Confessions of a Golf Teaching Professionsal
Okay, I’ll admit it: not every day is a good one on the lesson tee. Some days I can honestly say I’d rather be under a car, over a desk, or behind a cash register. At times, golf students can be frustrating… arrogant…annoying…un-athletic… robotic (more on that one later). The list goes on. The job itself, too, can be unpredictable, almost impossible, and, most definitely, mentally exhausting.
Of course, I’m happy to say that most days aren’t like that at all. I’m happy. The sun is shining. People are friendly. I’ve slept enough. The grass is green. Progress is being made. I’m completely satisfied – even incredibly thankful! – that I’ve chosen this career. It is, after all, one of the best jobs on the planet!

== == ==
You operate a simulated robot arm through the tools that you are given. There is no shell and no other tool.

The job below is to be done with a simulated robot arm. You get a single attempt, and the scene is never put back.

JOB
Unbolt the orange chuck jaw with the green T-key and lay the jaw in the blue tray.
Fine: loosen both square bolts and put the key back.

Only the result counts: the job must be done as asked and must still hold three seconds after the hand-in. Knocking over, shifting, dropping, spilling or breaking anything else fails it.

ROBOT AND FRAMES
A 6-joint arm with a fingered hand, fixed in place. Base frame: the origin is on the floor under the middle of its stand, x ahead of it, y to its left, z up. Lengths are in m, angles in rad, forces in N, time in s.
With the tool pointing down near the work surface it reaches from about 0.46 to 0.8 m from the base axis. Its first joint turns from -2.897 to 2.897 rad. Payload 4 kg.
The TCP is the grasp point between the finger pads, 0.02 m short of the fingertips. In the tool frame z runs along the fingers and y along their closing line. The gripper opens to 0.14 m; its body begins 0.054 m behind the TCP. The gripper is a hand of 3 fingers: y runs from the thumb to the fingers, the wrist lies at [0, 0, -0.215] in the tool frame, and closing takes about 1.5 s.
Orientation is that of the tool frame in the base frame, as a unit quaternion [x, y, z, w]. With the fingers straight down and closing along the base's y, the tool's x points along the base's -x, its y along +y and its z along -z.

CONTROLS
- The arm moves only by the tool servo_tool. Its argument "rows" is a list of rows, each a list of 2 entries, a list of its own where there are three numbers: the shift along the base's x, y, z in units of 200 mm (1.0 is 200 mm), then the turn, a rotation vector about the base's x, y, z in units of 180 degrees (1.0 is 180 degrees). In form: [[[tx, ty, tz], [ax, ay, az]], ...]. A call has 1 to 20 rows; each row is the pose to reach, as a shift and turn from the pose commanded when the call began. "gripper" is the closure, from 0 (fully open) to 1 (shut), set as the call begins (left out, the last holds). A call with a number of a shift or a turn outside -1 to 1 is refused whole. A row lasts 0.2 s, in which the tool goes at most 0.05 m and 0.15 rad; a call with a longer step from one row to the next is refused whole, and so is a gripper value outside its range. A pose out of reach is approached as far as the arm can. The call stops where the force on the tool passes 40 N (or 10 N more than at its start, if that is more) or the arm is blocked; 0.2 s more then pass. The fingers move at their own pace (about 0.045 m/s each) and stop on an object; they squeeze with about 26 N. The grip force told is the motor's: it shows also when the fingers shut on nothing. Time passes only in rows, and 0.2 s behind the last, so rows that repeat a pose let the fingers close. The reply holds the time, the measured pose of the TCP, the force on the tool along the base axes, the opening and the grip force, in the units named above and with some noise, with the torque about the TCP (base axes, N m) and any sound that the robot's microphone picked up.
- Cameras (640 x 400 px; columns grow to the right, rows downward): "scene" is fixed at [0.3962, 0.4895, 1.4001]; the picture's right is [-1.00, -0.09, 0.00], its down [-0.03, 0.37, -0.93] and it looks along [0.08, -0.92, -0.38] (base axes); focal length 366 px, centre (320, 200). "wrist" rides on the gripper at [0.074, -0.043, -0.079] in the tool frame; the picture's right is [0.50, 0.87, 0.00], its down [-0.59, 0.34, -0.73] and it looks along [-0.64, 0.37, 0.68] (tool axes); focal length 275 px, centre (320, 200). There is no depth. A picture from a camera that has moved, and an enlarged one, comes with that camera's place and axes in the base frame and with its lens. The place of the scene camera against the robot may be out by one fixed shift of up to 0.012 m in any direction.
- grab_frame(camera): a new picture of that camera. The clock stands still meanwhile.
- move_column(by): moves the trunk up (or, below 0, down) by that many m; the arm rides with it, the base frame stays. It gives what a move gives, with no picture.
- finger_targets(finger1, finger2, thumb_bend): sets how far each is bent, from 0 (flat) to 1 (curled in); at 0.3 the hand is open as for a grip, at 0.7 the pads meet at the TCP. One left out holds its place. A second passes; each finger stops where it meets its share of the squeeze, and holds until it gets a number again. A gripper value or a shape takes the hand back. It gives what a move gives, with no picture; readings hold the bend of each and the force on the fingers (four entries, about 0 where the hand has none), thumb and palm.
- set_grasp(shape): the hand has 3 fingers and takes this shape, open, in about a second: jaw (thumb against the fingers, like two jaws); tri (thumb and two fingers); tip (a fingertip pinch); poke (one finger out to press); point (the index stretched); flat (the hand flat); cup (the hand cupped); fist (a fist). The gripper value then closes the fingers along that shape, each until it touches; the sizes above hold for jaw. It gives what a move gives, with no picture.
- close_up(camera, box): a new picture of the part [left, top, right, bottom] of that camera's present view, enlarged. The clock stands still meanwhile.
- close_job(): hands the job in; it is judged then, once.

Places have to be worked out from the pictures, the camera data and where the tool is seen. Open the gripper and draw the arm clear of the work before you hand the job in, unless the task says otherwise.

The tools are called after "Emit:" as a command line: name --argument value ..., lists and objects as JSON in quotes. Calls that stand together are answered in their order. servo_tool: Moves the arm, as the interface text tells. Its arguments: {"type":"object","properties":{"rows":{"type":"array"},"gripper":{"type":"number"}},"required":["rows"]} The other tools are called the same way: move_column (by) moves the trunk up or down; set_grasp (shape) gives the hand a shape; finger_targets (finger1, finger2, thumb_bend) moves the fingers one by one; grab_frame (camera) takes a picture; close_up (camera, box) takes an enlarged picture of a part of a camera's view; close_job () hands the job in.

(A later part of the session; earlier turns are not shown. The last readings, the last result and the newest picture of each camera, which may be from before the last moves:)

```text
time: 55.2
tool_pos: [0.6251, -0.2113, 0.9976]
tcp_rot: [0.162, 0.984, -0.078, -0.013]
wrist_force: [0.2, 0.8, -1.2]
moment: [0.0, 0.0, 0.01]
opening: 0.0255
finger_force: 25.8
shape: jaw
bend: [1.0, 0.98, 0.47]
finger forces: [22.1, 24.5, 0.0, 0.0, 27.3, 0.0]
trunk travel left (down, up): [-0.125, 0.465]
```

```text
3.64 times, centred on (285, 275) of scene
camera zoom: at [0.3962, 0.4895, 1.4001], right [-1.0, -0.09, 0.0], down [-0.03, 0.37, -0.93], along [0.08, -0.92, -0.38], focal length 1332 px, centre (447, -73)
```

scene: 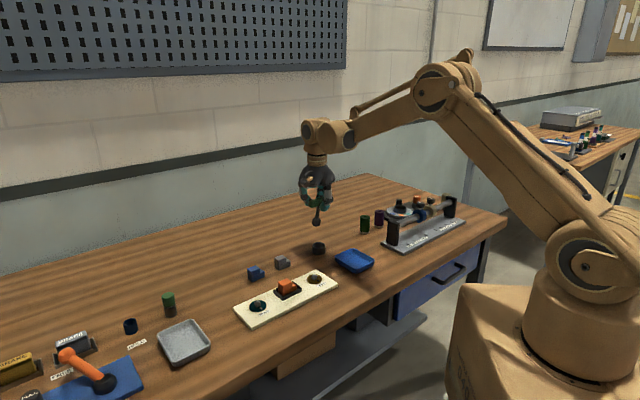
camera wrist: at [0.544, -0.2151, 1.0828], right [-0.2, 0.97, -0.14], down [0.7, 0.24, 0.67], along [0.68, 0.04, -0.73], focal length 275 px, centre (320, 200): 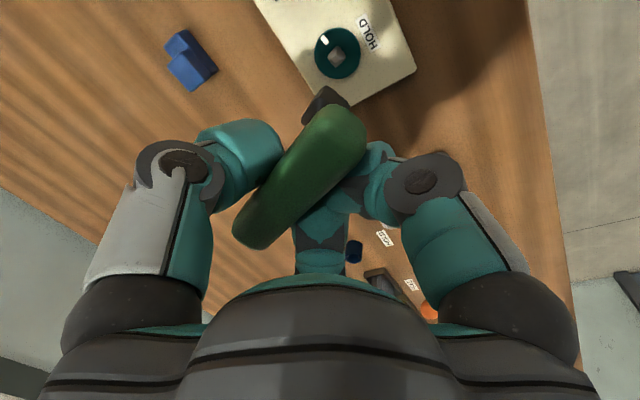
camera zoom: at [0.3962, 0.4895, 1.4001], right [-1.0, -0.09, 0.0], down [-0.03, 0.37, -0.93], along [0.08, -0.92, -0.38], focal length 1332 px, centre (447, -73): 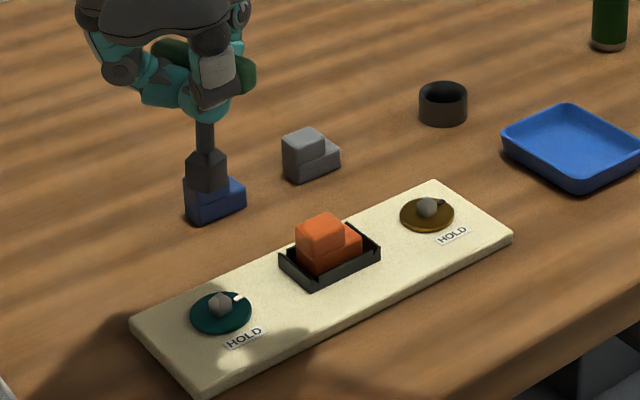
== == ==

But golf pros, like everyone else, are fallible. We mess up. We sometimes don’t care enough. We occasionally allow our minds to drift to the status of our investment portfolio, if we have one, or the golf swing of the person in the next stall over, when we should be concentrating on the student in front of us.
Obviously, students, too, can be difficult to work with. The connection sometimes just isn’t there. The social skills are nowhere to be found. The athleticism appears nonexistent. Sadly, sometimes when it’s blazing hot and I’m teaching someone who just really isn’t any fun at all, I think about ending the day early and heading to the first tee. And, yes, I admit, many times I have done just that. (Why is there such a pull to that first tee? And why is it so much fun? One day I hope to have an answer to that.)
But, now that I’m on a roll, I have a few more confessions to make (by the way, my mom doesn’t have to know any of this). Even though I love them, and have four of my own, teaching kids is kind of scary. I mean, you never
know when little Ronny is going to pick up his 7-iron and lobotomize the kid in the next stall over. And, sadly, during some junior classes I feel like a professional babysitter, not a golf instructor. Runny noses just don’t do it for me.
Then you always get a few kids who, at eight years of age, are convinced they know more about the game than, say, Ben Hogan. Those types always get me chuckling, which, I suppose, is a good thing. Generally speaking though, kids with the “I know everything and you don’t” syndrome are relatively harmless.
However, the kids who are downright defiant aren’t much fun at all. I struggle with them. Not that my boys can’t be hellions, because, they most definitely can. In fact, just the other day two of them smeared wood glue all over the basement carpet and walls. That was so much fun to clean up! I had the biggest smile on my face and was full
of nice, warm, loving, thoughts as I scrubbed. Yes, and pigs fly. But, in my opinion, if a child has a terrible attitude,
doesn’t want to participate in the drills, and is demonstrating dangerous behaviour, then he should be lobotomi…I mean, lovingly removed from the class.
Of course, kids aren’t the only ones who sometimes make teaching seem rather chore-like to me. Sometimes adults, probably the ones who have cleaned up glue spills, can make life fairly interesting, too. I once had a gentleman show up for a lesson who was so inebriated that his “finish position” was lying prostrate on the ground. I definitely don’t run into that situation every day.
Then I had one gal, similar to some of the little terrors I’ve taught, who basically refused to do anything I asked her to do. Everything I said she questioned and doubted and had some ridiculously juvenile response to. And, she was a professional person in her 30s! Finally I got really perturbed and erroneously asked her, “Why are we here? What’s the point of doing this? Clearly your money would have been better spent on something else.” After that she made a minor effort, but she was, easily, the worstbehaved adult student I’ve ever had. God bless her, though. I ’m sure she’ll be incredibly successful in other sports. Ahem.
But, I actually enjoy people who aren’t athletic superstars. The incredibly gifted ones are just too easy to work with! Often people who are less naturally gifted or skilled are more eager, which is nice…to a point.
I had one student who wanted it so bad he gripped the club with the most vicious vice-like grip you’ve ever seen. His hands were pretty much melded onto the grip after about five minutes on the lesson. Try as I might,
nothing would work to soften his grip pressure and get him to relax a bit. Eventually I tried to pry his fingers off the grip. No go. It appeared the only way I’d remove him from the club would be via electric shock.
I’ve never seen anything like it. It was kind of funny, but quite disconcerting at the same time. Finally, he told me he was in a traffic accident a few years ago and his hand was put back together with titanium rods and pins.
Seriously. Then it all started making sense. This particular student was bionic. The Six Million Dollar Man. A cyborg. Needless to say, that was the last time we worked on grip pressure.
Ah, yes, the life of a golf teaching pro. I wouldn’t change it for anything.